Título: Regras básicas no mundo árabe
Autor: Friedman, Thomas L.
Fonte: O Estado de São Paulo, 24/12/2006, Internacional, p. A11

Por muito tempo, permiti que minha esperança de um desfecho decente no Iraque triunfasse sobre o que aprendi cobrindo a guerra civil do Líbano. Essa esperança se desvaneceu no segundo trimestre. Por isso, gostaria de oferecer ao presidente George W. Bush minhas regras atualizadas de cobertura do Oriente Médio, que se aplicam à diplomacia, esperando que o ajudem a imaginar o que fazer no Iraque.

Regra 1: O que as pessoas dizem privadamente no Oriente Médio é irrelevante. O que importa é o que defenderão em público em sua própria língua. Em Washington, autoridades mentem em público e dizem a verdade off the record (com o compromisso do jornalista de não publicar). No Oriente Médio, autoridades dizem o que acreditam em público e dizem em privado aquilo que você quer ouvir.

Regra 2: Qualquer jornalista ou oficial do Exército que deseje servir no Iraque deveria se submeter a um teste de única pergunta: ¿Você acha que a distância mais curta entre dois pontos é uma linha reta?¿ Se responder sim, não pode ir para o Iraque.

Regra 3: Se você não consegue explicar alguma coisa a habitantes do Oriente Médio com uma teoria conspiratória, então nem tente explicá-la - eles não acreditarão.

Regra 4: Nunca aceite uma concessão, exceto se saída da boca de quem a está fazendo.

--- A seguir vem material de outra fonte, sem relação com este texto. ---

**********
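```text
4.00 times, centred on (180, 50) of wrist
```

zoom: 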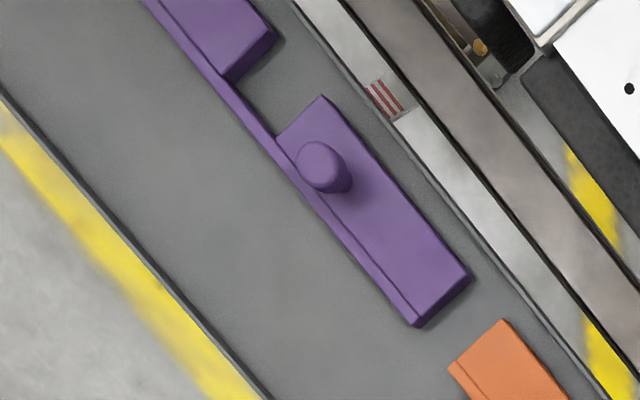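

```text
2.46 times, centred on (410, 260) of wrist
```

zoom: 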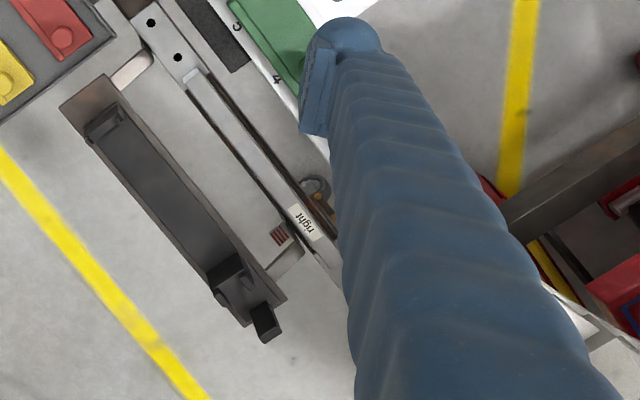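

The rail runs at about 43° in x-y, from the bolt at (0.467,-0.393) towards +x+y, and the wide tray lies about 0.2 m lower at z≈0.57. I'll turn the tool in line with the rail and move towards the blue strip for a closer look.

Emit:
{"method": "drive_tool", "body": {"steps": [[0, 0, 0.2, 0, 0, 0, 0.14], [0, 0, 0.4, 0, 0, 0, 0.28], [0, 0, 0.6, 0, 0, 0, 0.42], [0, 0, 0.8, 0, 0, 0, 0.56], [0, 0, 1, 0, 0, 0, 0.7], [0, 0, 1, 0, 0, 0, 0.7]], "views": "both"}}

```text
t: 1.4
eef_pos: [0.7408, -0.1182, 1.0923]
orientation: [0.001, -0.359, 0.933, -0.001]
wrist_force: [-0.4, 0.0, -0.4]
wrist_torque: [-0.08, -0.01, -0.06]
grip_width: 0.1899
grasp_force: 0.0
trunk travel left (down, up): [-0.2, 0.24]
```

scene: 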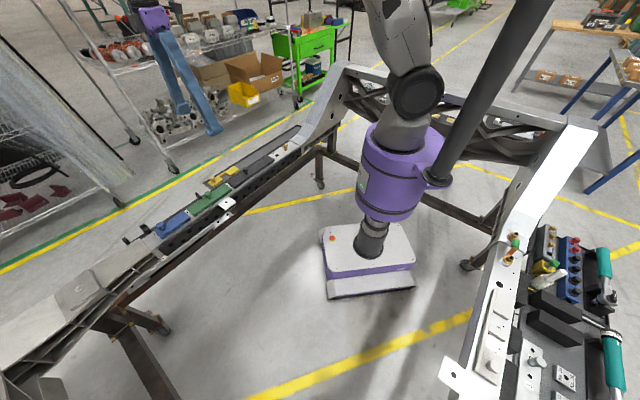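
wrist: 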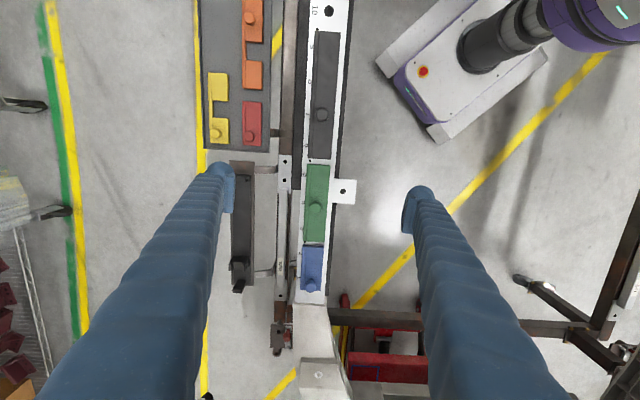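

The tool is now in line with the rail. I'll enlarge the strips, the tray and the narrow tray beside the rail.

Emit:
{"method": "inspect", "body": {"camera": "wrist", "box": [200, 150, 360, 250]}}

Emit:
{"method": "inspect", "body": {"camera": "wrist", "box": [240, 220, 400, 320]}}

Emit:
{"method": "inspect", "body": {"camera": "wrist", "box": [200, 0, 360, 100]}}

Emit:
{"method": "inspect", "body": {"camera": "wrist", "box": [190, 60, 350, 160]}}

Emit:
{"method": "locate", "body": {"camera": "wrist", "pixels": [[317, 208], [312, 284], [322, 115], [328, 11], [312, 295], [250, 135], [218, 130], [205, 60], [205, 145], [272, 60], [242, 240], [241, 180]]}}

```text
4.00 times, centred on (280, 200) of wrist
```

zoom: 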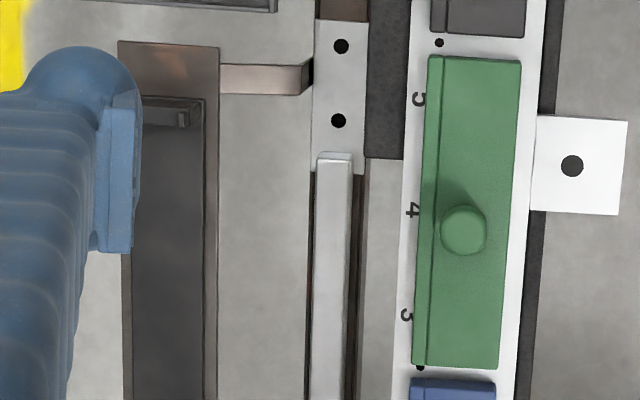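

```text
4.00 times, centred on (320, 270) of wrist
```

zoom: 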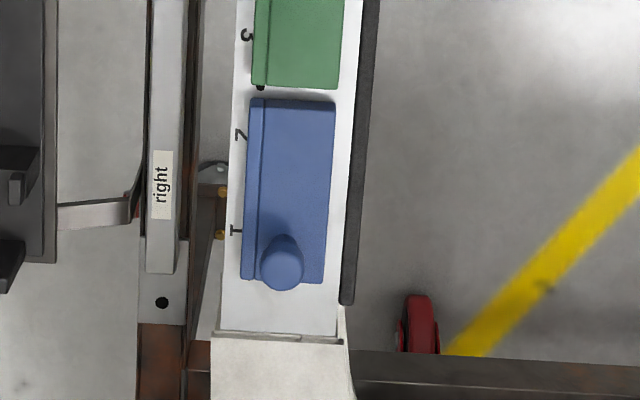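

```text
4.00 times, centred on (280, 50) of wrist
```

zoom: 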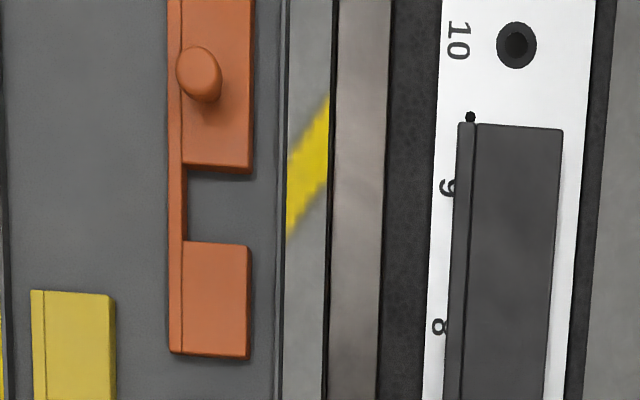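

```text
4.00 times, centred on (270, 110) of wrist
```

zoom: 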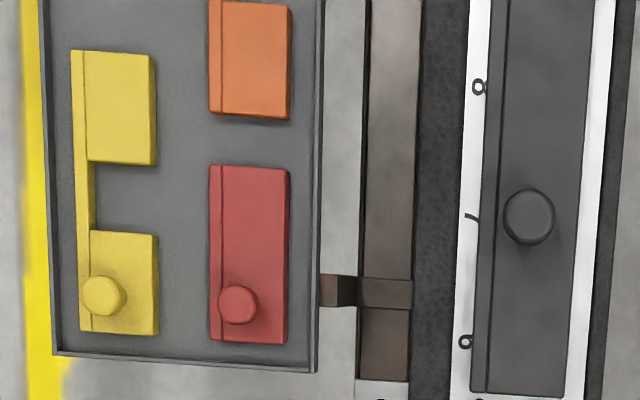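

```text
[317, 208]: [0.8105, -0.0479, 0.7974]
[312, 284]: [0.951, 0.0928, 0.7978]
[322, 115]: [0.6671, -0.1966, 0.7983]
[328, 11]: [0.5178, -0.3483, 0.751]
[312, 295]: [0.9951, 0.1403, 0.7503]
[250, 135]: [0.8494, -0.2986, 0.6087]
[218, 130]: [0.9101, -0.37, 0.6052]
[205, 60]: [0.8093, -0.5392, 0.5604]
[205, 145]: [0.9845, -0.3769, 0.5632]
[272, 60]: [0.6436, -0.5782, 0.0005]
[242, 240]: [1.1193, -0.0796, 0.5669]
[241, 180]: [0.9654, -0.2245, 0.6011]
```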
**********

Se eu recebesse US$ 1 toda vez que alguém concordou em reconhecer Israel em nome do histórico líder palestino Yasser Arafat, poderia forrar minhas paredes.

Regra 5: Nunca comece sua reportagem sobre Líbano, Gaza ou Iraque com um cessar-fogo; ele sempre terá acabado antes de o jornal sair no dia seguinte.

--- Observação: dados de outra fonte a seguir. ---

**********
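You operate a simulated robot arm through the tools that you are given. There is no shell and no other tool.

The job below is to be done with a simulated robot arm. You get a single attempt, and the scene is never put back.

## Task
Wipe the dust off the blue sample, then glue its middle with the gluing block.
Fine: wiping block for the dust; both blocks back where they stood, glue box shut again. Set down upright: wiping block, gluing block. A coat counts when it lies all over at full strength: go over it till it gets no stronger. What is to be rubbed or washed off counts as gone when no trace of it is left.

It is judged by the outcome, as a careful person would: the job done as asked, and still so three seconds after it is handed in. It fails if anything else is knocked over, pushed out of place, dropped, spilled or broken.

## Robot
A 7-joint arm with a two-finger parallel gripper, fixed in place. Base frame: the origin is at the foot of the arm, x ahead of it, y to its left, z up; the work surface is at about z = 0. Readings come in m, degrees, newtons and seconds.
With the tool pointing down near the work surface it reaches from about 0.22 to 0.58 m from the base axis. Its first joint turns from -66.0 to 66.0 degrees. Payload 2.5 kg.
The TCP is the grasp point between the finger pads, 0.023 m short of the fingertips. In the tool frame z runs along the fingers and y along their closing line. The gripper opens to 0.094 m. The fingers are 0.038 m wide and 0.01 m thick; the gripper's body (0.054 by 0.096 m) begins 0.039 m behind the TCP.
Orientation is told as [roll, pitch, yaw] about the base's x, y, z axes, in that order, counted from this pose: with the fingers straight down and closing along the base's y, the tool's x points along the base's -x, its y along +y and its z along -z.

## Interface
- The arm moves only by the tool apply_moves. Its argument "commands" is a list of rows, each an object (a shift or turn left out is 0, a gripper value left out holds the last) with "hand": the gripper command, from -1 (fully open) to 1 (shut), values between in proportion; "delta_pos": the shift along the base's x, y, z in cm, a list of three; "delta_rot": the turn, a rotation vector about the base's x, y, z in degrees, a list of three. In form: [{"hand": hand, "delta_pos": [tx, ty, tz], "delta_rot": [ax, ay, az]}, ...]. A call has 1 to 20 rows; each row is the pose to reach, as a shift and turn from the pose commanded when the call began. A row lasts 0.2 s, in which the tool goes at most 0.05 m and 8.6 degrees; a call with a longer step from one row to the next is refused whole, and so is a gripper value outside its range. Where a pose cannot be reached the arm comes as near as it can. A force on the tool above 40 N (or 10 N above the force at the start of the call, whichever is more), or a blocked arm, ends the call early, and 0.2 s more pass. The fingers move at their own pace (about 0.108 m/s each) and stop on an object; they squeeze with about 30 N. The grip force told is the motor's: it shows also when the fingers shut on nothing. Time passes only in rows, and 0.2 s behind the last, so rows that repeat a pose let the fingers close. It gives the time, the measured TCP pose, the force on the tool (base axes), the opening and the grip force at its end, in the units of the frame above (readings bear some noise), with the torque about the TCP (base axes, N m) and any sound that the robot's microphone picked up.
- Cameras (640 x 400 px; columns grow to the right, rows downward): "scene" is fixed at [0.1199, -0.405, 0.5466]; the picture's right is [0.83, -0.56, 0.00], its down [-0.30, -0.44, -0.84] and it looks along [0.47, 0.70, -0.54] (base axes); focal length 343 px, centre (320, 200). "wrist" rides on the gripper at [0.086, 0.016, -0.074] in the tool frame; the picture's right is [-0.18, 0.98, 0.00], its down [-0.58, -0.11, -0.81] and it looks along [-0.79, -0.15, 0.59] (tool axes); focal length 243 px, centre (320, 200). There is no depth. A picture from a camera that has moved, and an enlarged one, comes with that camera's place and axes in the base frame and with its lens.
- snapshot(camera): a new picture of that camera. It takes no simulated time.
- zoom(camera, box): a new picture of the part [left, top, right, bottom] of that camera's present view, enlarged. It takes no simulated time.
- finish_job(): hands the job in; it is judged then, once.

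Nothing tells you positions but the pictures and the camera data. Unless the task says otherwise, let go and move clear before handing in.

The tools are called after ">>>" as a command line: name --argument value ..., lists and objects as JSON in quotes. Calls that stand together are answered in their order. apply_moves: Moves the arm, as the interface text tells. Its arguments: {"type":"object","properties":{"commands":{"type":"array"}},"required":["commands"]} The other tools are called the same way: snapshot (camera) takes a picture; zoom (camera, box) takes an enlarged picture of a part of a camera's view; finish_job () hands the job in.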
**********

Regra 6: No Oriente Médio, os extremistas vão até o fim e os moderados tendem a apenas seguir no ritmo de sempre. Regra 7: A expressão mais usada por políticos árabes moderados é: ¿Nós estávamos prestes a enfrentar os maus sujeitos quando seus estúpidos americanos fizeram essa coisa estúpida. Se eles não tivessem feito essa coisa estúpida, nós teríamos enfrentado, mas agora é tarde demais. A culpa é toda sua por serem tão estúpidos.¿

Regra 8: Guerras civis no mundo árabe raramente dizem respeito a idéias - como liberalismo versus comunismo. Elas dizem respeito a qual tribo está governando. Por isso, sim, o Iraque está tendo uma guerra civil como tivemos a nossa. Mas não há nenhum Abraham Lincoln nela. É o Sul contra o Sul.

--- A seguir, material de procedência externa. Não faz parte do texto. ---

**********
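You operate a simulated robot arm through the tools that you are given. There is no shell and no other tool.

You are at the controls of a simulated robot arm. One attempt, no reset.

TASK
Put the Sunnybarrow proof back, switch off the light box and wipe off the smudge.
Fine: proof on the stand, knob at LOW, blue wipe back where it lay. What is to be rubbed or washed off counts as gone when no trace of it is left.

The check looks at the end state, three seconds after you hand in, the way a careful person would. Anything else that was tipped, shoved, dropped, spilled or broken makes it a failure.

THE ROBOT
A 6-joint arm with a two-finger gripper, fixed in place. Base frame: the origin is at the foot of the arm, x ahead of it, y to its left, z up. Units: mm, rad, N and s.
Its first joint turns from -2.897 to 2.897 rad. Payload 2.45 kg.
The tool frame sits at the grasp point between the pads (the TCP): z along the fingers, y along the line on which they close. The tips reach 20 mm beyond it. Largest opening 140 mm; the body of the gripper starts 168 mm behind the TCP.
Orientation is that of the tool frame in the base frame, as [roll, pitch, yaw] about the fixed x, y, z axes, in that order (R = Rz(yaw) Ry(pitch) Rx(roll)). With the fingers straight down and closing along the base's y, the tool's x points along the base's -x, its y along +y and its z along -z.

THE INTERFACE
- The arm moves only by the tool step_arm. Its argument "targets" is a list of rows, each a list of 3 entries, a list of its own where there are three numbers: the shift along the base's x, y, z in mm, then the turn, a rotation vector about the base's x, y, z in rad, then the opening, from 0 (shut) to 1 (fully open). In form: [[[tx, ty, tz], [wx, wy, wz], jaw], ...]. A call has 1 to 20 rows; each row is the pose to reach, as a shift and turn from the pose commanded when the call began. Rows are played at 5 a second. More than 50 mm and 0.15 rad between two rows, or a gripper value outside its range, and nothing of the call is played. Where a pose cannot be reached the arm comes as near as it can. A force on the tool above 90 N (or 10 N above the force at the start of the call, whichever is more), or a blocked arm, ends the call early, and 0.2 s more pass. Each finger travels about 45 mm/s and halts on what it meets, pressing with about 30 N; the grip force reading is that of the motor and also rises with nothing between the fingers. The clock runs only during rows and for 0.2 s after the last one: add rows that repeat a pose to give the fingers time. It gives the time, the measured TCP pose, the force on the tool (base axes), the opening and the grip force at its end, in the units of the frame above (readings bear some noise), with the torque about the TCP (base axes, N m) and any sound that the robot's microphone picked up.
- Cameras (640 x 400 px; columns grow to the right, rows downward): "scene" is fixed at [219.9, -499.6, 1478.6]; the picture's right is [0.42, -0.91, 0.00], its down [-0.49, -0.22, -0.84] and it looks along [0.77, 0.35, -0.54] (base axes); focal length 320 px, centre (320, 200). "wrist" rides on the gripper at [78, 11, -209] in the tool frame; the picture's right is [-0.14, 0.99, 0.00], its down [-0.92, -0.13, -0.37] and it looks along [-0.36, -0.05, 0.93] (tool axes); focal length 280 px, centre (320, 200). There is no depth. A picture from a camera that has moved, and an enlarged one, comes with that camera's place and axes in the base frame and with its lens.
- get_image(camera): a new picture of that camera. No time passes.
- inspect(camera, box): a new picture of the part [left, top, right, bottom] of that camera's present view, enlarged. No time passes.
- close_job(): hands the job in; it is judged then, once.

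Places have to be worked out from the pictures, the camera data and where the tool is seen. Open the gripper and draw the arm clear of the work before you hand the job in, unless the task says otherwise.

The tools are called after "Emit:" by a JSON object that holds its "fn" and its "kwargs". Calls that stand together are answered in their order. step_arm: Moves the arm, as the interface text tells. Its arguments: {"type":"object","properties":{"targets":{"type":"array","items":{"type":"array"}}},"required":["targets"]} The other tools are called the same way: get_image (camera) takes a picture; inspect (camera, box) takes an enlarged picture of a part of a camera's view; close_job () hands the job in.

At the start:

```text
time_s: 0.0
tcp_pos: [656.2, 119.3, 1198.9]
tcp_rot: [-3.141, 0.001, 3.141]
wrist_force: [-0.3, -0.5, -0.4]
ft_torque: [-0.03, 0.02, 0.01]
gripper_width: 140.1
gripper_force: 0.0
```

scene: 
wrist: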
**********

Regra 9: No Oriente Médio, a política tribal é raramente um ambiente feliz. Quando um lado enfraquece, ele lhe dirá, ¿Estou fraco, como poderia fazer um acordo?¿ E quando está forte, ele lhe dirá, ¿Estou forte, por que deveria fazer um acordo?¿

Regra 10: Guerras civis na região terminam em uma de três maneiras: a) como a americana, com um lado vencendo o outro; b) como a do Chipre, com uma partilha dura e um muro dividindo as partes; e c) como a do Líbano, com partilha flexível sob um punho de ferro (Síria) que mantém todos na linha. Saddam era o punho de ferro no Iraque. Agora somos nós. Se não quisermos fazer esse papel, a guerra civil no Iraque terminará com A ou B.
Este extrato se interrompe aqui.